:: SOURCE MATERIAL ::
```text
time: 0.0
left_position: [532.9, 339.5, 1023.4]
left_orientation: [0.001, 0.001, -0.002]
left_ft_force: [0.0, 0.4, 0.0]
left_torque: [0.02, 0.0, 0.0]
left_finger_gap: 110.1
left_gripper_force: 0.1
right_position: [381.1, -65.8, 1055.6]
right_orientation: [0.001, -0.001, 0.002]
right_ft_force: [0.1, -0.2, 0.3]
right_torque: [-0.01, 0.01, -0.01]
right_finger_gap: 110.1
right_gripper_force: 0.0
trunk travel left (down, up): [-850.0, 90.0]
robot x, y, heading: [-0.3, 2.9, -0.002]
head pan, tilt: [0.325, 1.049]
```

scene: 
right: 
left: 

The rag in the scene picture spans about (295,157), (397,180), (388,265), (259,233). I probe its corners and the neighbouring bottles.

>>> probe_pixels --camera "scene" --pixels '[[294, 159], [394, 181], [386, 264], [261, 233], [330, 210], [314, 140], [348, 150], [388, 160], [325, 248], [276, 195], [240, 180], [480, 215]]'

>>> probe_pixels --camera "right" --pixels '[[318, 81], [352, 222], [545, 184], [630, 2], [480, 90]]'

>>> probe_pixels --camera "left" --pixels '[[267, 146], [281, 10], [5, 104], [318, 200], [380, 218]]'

:: REQUIREMENT ::
Copy out the material above in its entirety. Every detail must match.

:: WRITTEN SOLUTION ::
```text
time: 0.0
left_position: [532.9, 339.5, 1023.4]
left_orientation: [0.001, 0.001, -0.002]
left_ft_force: [0.0, 0.4, 0.0]
left_torque: [0.02, 0.0, 0.0]
left_finger_gap: 110.1
left_gripper_force: 0.1
right_position: [381.1, -65.8, 1055.6]
right_orientation: [0.001, -0.001, 0.002]
right_ft_force: [0.1, -0.2, 0.3]
right_torque: [-0.01, 0.01, -0.01]
right_finger_gap: 110.1
right_gripper_force: 0.0
trunk travel left (down, up): [-850.0, 90.0]
robot x, y, heading: [-0.3, 2.9, -0.002]
head pan, tilt: [0.325, 1.049]
```

scene: 
right: 
left: 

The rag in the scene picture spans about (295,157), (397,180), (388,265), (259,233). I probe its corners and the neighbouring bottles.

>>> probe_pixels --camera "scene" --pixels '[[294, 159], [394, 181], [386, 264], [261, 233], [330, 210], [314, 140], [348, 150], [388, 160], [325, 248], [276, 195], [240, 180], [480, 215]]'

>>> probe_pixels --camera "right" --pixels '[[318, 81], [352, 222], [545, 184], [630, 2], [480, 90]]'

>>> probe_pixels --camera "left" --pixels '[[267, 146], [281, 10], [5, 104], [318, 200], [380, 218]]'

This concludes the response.